- Source document:

══════

Iran : Un accord historique mais temporaire

Pour la première fois depuis dix ans, les grandes puissances et l’Iran se sont entendus sur le dossier du nucléaire. Même si une marge d’incertitude demeure.

Lena Bjurström  • 28 novembre 2013 abonné·es

Après une décennie de tensions et de négociations, l’Iran et six grandes puissances (les États-Unis, la Chine, la Russie, la France, la Grande-Bretagne et l’Allemagne) se sont finalement entendus sur le programme nucléaire iranien, dans la nuit du 23 au 24 novembre. Premier accord entre Washington et Téhéran depuis la révolution islamique de 1979, cette entente « marque surtout la reconnaissance de l’Iran comme puissance régionale », souligne le politologue Bertrand Badie, chercheur au Centre d’études et de recherches internationales (Ceri). C’est sans doute là l’enseignement principal de l’issue de cette longue négociation genevoise. Sur le fond, l’Iran a certes accepté de limiter son programme nucléaire en échange d’un allégement des sanctions internationales, mais cela ne vaut que pour six mois, le temps de voir si les promesses sont tenues. De nouveaux pourparlers pourraient aboutir à un accord définitif en 2014.

══════

- The exercise: Pull out the sentences of the source document that run from "Pour la première" through "marge d’incertitude demeure." and give them unchanged.

══════

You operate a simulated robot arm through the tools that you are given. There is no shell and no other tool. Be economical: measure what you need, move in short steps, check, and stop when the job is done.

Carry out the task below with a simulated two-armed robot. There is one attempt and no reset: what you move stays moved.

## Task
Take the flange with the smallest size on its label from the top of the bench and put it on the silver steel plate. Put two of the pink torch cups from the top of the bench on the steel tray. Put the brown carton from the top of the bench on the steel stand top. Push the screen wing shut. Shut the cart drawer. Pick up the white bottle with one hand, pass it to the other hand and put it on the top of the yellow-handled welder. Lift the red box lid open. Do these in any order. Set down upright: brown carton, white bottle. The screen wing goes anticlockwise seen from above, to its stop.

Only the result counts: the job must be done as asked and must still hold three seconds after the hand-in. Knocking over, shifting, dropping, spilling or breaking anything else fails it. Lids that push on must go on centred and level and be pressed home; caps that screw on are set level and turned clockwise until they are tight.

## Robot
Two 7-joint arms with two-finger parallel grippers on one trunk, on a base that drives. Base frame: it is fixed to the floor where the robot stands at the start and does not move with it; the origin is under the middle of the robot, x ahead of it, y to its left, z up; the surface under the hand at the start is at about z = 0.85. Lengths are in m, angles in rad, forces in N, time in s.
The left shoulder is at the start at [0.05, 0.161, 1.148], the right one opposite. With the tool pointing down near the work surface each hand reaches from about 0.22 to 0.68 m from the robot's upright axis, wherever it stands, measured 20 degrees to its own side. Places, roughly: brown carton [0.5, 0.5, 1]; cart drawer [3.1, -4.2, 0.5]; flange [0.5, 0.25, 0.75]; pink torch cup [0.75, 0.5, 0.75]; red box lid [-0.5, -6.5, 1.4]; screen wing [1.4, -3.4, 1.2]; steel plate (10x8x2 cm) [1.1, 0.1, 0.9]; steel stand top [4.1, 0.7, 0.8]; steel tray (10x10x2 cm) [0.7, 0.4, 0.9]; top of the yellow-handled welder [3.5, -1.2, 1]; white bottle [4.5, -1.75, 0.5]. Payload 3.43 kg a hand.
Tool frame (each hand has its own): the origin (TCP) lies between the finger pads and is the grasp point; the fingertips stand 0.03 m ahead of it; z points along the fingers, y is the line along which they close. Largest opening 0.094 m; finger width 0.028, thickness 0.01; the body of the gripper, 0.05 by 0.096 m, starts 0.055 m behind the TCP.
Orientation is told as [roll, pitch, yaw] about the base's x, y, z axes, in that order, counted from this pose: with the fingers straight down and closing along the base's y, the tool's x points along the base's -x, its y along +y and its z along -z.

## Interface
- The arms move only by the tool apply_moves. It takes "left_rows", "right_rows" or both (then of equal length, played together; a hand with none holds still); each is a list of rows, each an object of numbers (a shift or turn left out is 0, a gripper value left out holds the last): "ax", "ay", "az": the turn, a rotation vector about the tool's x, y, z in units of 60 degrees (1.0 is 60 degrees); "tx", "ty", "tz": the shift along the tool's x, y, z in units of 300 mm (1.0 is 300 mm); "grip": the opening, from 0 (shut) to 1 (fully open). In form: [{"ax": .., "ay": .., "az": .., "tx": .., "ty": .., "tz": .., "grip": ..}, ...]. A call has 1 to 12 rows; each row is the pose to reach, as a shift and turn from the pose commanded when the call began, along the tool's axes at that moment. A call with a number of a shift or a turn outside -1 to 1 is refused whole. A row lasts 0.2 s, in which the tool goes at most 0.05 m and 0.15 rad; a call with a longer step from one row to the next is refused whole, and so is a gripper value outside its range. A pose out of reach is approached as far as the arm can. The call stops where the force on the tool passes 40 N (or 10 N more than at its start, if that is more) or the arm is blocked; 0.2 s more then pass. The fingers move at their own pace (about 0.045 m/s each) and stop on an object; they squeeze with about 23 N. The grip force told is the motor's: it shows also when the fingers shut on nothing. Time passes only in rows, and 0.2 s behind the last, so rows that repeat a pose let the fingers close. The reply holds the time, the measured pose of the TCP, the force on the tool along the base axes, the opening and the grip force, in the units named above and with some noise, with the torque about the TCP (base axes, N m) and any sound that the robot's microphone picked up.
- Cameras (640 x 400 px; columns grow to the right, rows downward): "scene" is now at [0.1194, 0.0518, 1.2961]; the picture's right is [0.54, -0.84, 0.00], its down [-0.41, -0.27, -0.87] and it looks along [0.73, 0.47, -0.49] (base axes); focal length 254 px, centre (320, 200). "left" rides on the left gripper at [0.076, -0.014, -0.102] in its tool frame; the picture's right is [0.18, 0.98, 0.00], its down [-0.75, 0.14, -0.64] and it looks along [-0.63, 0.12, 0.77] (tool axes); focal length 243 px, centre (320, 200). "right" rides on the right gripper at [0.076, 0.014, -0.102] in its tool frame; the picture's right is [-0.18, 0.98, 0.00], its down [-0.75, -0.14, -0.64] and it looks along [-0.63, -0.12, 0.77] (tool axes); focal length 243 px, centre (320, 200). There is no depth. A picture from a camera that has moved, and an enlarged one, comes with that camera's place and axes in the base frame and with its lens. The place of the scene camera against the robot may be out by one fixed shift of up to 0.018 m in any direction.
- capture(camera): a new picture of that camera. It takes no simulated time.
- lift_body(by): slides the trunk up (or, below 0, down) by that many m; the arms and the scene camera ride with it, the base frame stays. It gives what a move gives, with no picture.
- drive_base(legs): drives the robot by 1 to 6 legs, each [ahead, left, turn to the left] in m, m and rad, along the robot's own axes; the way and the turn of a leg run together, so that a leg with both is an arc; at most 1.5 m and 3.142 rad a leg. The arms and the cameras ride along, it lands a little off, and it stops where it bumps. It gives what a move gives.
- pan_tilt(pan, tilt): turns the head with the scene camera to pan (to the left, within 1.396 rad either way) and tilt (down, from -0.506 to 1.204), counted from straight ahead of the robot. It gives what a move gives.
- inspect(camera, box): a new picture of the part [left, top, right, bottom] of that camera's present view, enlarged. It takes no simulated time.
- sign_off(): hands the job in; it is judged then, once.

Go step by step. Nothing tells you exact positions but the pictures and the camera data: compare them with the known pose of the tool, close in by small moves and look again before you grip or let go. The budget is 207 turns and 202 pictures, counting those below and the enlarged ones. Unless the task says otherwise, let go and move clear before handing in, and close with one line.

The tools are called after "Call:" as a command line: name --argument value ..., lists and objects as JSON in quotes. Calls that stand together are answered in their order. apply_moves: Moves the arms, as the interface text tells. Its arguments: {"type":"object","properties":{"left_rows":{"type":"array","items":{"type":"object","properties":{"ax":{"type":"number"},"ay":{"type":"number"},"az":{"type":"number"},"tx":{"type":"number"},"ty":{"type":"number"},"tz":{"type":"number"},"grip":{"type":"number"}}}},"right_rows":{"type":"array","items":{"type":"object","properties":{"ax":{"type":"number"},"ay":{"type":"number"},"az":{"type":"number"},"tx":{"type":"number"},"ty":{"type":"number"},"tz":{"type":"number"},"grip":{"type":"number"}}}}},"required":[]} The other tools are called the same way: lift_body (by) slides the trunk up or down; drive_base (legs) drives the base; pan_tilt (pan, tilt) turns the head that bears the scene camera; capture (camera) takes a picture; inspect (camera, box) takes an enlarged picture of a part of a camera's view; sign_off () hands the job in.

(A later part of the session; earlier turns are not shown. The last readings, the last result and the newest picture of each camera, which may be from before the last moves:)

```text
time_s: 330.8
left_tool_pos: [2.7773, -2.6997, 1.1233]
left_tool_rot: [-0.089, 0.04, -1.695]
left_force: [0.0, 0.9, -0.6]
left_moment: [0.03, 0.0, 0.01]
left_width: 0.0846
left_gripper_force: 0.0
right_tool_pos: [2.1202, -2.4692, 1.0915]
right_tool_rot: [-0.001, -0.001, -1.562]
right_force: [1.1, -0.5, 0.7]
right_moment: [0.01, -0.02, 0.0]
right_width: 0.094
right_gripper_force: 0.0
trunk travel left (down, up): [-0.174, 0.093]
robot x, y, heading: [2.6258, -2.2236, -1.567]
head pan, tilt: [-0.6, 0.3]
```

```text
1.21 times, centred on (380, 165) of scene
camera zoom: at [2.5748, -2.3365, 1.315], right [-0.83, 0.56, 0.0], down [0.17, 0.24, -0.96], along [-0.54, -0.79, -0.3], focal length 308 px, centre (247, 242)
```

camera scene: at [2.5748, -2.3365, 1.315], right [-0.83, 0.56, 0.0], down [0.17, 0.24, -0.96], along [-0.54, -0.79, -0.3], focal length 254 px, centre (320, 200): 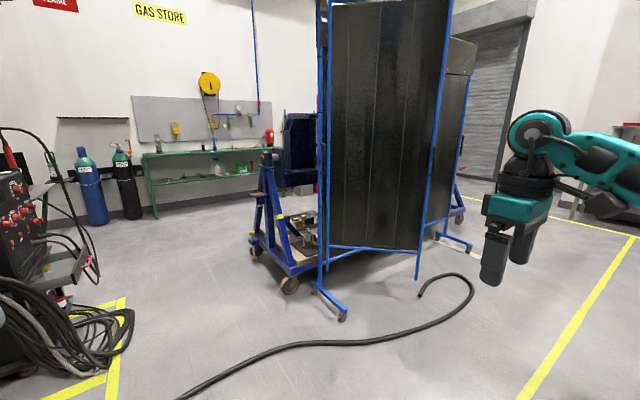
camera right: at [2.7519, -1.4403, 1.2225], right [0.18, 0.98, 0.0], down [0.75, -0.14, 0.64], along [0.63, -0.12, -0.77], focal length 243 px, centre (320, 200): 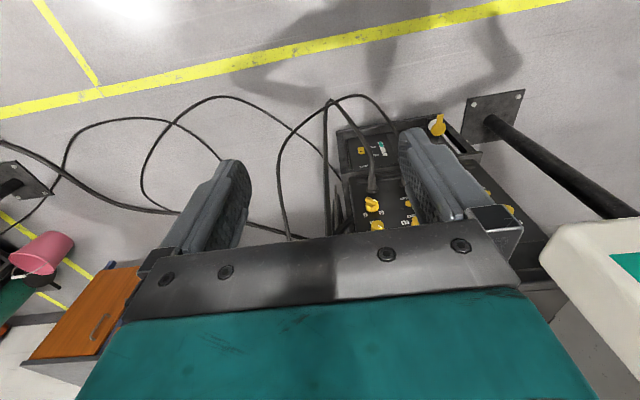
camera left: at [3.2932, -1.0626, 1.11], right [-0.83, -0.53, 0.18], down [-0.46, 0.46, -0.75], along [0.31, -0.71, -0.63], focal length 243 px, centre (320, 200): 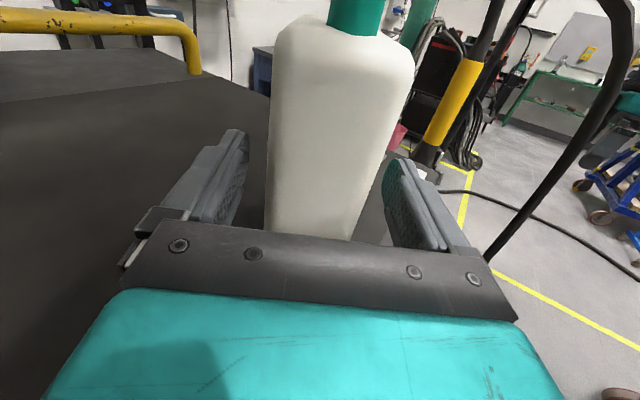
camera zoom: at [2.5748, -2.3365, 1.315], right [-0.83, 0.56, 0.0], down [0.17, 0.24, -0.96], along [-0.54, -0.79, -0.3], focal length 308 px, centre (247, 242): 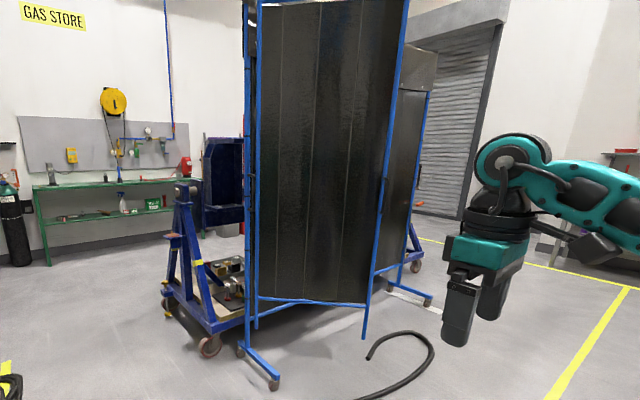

══════

- Answer to the problem:
Pour la première fois depuis dix ans, les grandes puissances et l’Iran se sont entendus sur le dossier du nucléaire. Même si une marge d’incertitude demeure.